In the second section of this chapter, the charge transfer processes between GaN NW electrodes and covalently immobilized charge separation triad molecules are analyzed. The excitation of the photoactive triad molecules resulted in a modulation of the PC. The increase of the anodic PC was attributed to a direct electron transfer via the photoactive fullerenes or by the decrease of the barrier height due to dipole formation at the interface.
Simultaneous PL and PC measurements proved the establishment of a negative charge at the interface which increases the effective SBB and thus, enhances the charge transfer between photo-generated charge carriers from the NW and the electrolyte. Additionally, the experiments revealed that the presence of surface states is relevant for the performance of the electrode.

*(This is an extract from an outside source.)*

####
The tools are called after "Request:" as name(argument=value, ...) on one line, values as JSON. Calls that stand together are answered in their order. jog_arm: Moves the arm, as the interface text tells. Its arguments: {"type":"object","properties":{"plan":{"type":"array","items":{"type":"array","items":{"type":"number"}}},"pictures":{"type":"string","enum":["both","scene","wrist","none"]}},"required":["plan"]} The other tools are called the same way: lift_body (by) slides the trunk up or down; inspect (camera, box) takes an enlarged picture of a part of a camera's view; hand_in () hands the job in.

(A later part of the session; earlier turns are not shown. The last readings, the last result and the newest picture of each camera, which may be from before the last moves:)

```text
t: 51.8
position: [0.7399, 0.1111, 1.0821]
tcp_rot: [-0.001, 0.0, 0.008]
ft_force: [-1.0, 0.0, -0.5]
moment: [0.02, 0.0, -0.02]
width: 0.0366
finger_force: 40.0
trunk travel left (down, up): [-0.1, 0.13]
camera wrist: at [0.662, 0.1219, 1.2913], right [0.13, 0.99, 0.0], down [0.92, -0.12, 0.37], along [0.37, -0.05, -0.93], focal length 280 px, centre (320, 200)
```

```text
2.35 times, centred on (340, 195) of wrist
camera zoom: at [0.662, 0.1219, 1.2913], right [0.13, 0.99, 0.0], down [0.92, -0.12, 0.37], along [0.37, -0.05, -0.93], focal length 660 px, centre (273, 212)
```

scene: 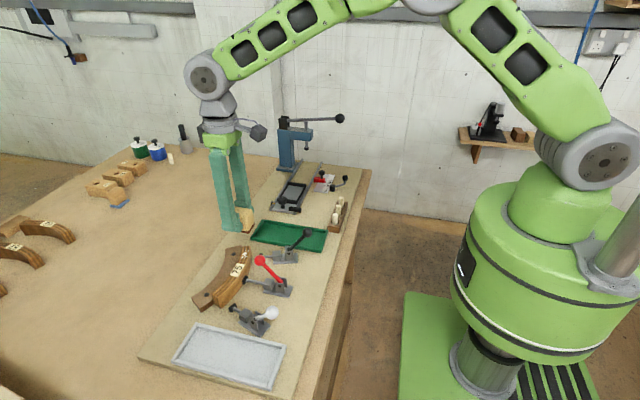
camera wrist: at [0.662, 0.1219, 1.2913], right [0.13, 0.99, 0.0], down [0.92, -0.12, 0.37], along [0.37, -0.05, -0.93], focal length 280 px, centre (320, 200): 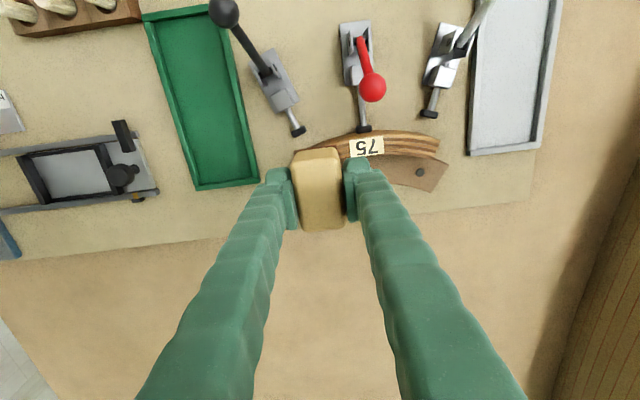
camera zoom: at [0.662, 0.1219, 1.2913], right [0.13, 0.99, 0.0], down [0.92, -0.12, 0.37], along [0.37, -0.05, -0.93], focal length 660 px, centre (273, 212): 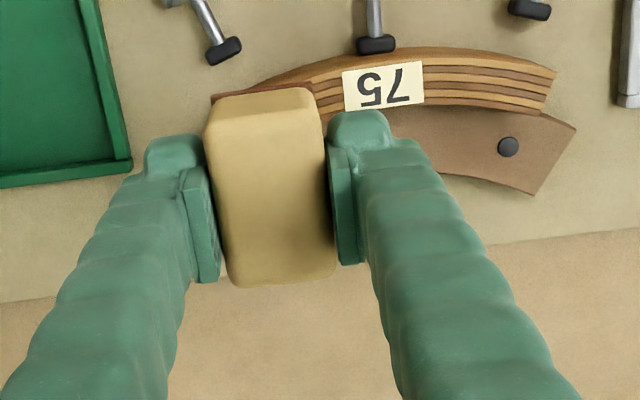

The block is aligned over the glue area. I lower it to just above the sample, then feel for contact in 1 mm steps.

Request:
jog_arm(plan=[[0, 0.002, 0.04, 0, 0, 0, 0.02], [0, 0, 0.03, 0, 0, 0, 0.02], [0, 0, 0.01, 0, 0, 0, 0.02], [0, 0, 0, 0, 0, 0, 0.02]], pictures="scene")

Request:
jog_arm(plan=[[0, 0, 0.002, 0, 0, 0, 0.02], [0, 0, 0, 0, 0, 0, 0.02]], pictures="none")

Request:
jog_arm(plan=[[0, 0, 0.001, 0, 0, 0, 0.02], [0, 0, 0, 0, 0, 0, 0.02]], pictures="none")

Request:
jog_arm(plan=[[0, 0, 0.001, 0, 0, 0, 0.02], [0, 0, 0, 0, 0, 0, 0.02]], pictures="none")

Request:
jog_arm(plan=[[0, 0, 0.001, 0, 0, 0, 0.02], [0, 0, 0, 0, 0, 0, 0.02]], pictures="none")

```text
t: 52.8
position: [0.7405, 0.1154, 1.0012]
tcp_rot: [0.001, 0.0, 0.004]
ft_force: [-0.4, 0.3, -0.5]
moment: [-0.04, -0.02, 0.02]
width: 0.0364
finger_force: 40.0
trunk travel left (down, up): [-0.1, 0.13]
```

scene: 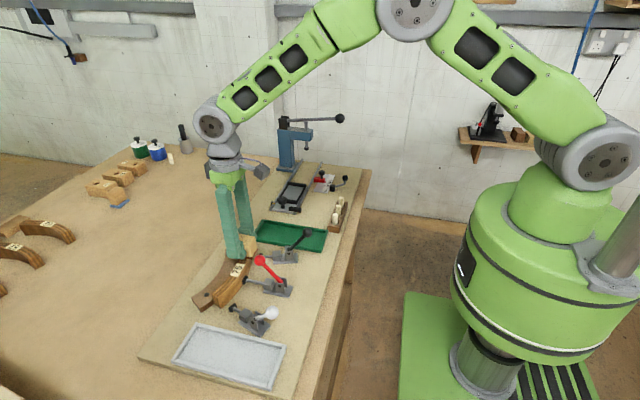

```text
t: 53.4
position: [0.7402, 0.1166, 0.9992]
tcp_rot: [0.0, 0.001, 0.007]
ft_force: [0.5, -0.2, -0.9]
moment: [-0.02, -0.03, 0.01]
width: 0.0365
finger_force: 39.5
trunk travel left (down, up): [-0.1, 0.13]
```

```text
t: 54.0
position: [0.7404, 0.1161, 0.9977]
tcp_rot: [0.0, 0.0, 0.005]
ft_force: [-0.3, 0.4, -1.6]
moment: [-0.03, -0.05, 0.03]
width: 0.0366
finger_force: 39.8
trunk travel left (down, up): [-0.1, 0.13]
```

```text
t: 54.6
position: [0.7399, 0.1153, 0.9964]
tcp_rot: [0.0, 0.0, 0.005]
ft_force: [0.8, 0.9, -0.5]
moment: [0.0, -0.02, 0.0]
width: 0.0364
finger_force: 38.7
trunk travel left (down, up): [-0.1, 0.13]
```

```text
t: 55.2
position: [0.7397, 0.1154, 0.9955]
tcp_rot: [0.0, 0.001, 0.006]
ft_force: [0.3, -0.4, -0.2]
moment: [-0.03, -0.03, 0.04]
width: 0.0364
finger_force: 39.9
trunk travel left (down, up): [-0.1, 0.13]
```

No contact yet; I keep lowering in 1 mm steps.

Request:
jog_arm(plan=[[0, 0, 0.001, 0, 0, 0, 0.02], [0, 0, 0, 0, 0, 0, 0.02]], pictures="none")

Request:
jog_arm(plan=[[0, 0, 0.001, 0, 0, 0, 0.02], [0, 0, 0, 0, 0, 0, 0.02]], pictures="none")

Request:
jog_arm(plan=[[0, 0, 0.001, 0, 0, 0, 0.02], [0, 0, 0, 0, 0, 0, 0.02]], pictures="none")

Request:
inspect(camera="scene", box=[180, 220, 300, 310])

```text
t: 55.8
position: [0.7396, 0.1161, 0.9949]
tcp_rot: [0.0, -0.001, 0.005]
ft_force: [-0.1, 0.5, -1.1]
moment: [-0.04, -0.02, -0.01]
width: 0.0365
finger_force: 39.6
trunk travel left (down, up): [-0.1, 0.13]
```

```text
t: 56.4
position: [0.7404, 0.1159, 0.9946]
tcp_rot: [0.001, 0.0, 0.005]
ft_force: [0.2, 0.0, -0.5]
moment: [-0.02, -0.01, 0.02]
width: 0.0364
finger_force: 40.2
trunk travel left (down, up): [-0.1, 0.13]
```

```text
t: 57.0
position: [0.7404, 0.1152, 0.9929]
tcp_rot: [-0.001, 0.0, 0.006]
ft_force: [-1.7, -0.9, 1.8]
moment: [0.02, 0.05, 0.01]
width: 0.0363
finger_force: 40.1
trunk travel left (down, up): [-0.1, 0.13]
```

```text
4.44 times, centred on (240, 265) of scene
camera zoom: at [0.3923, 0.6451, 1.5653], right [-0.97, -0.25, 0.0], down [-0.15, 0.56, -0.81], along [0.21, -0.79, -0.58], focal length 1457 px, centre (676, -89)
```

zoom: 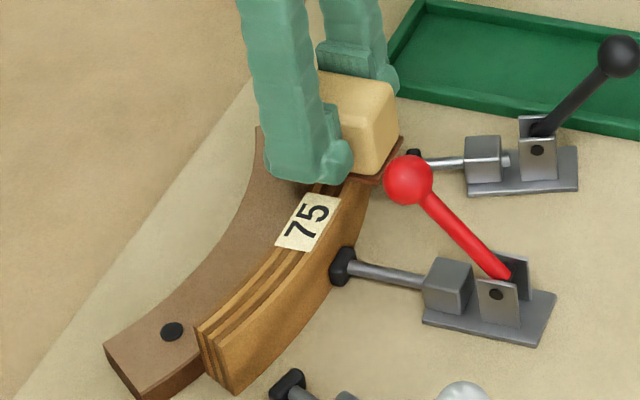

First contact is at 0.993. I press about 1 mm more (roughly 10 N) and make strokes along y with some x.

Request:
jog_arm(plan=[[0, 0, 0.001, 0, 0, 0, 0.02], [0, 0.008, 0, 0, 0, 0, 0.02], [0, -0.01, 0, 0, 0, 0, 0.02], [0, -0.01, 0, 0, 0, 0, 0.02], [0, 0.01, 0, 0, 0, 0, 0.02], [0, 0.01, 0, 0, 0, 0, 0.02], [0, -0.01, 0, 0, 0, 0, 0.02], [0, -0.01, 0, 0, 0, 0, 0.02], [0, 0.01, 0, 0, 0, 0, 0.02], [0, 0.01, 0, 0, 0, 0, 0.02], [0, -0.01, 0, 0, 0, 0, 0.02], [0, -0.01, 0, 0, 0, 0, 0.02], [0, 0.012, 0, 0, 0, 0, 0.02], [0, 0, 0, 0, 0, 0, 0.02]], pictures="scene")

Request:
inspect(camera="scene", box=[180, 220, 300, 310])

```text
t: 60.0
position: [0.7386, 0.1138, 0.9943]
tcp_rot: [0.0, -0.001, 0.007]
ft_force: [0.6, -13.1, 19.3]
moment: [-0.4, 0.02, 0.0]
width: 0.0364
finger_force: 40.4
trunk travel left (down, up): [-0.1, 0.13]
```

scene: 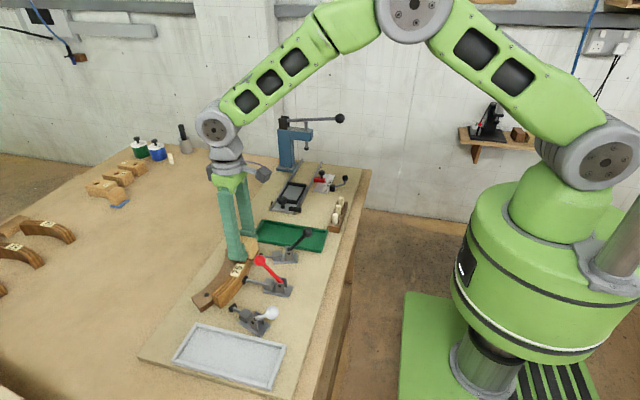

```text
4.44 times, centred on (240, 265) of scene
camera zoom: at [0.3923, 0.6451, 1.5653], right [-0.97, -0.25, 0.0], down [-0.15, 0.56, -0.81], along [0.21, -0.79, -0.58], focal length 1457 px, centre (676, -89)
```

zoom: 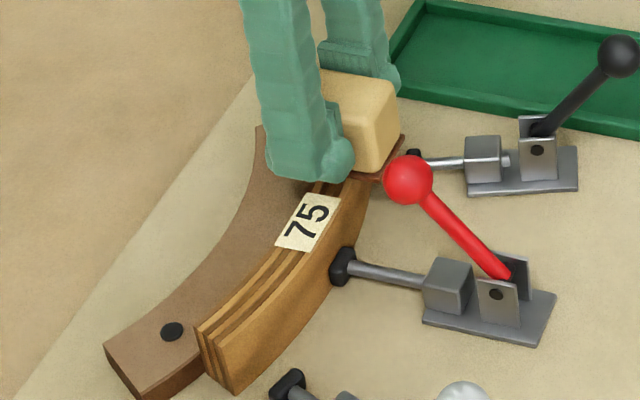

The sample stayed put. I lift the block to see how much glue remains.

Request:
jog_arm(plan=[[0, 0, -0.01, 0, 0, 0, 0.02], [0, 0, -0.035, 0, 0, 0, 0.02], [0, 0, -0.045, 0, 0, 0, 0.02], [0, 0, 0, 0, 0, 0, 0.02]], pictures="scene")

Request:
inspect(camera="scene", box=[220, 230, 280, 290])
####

In the second chapter of this work, InGaN/GaN NWH arrays as optochemical electrodes in combination with a standard optical microscope were used for the optical readout and imaging of biochemical processes that are based on local changes of the pH or the electrical potential. The resolution limits were studied and a bias resolution of delta U(C) less or equal 1 mV, a pH resolution of delta pH less or equal 0.03 and a time resolution of delta t less or equal 50 ms could be shown. The imaging of biochemical processes with chemical contrast was demonstrated by the investigation of the sodium/proton exchanger of isolated crypts of rats. It is shown that quantitative analysis of the pH changes with a spatial resolution of below delta x less than 0.63 micrometer is possible.
Hence, it is demonstrated that the photoelectrochemical analysis of InGaN/GaN NWH and GaN NW electrodes allows the identification of the interfacial reactions as dynamic equilibrium by monitoring the PL and PC which serve as measurand for the SBB. In addition, the NWH arrays allow for bioimaging by providing high spatial and temporal resolution.